Who says that the world of ADA website compliance has to be a humdrum list of checkboxes adhering to the Web Content Accessibility Guidelines (WCAG)? We were excited to learn about the work that artist Shannon Finnegan is doing to make people aware of the potential for alt-text to be beautiful. She has a goal of pushing alt-text beyond the realm of compliance into a space of exploration, experimentation, and artistry.

Shannon recently led an alt-text as poetry workshop at BAMPFA, the Berkeley Art Museum and Pacific Film Archive, where she had participants describe a variety of images ranging in contrast and complexity. The exercises involved writing two to three sentences describing the image in about five minutes, followed by a group discussion. One exercise asked participants to use an image from their own phone or to describe something in the room.

1. Pay attention to language.

You can shift the process simply by putting a bit of thought and care into crafting your alt-text. Don’t write like a robot; think about the difference between “This is an image of man and woman” and “A couple in matching Christmas sweaters, laughing. The man is holding mistletoe over the woman’s head while she looks directly at the camera.”

Ask yourself what words you’re using and what their connotations are. Does the tone of your writing match the feeling that the image conveys? Image description and alt-text can go beyond simply narrating which objects are visually present and convey additional information that really helps a non-viewer feel the image.

2. Don’t go overboard on words.

People usually fall into one of two camps when it comes to alt-text. Either their text is unhelpfully dreary and sparse (like the “image of man and woman” above) or they are excessively wordy. There is definitely a time and place for including long, dense descriptions, but alt-text should usually be concise. For most images, one or two sentences is perfect. This is where poetry comes in; poems teach us how to pare down language and to still be expressive while being brief. You can always start out with more words than you need and then trim away the excess fat.

3. Use an experimental approach.

Poems are great teachers about how to play with words and to explore ways of conveying intense meaning, all of which help our alt-text to be more powerful. When you translate visual information into text, lots of questions come up as you try to describe the image. What’s important? What can be left on the cutting room floor? Try out different techniques and strategies to see what works best for your style.

Shannon’s work is focused on educating and awakening the sensibilities of non-disabled people, helping them understand that access is not just about compliance or minimum effort. In an interview with Eyebeam, she said, “There are creative and exciting ways to approach access that can be very generative. Alt-text has been written in this very dry and perfunctory way, but we don’t have to do it like that.
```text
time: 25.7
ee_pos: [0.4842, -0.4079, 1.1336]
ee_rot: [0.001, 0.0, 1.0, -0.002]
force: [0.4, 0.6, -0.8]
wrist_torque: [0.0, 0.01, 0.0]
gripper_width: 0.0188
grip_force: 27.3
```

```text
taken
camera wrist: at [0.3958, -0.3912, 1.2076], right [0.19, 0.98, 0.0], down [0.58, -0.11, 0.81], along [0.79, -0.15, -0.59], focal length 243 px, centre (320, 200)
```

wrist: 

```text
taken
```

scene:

We can do it in interesting and intentional ways.”

Next steps

First off, the next time you’re facing a blinking cursor near your “alt =” code, don’t just toss it off with the minimum effort allowable. Make your alt-text a delight for a reader to encounter. While it’s true that 99% of your audience might not see it, you’ll have the joy of knowing your code was well-crafted. You’ll also have the pleasure of delighting that 1% who DO read it.

For anyone interested in thinking more about this, Shannon recommends reading “More Than Meets the Eye: What Blindness Brings to Art” by Georgina Kleege. She also points us to the guidelines in use at the Museum of Contemporary Art in Chicago as a helpful reference. These guidelines are also below.

MCA Guidelines for Writing Alt Descriptions

  • Alt descriptions: one sentence, preferably without dependent clauses (max 30 words). Example: A black-and-white photograph depicts smoke billowing from a body-sized trench in a clearing with weeds and trees on the horizon.
  • Do not start descriptions with “This is an image of”, “A view of”, “You see”, “This is an installation view of”, etc., simply start describing the content.
  • Describe the objects/information most important to understanding the image.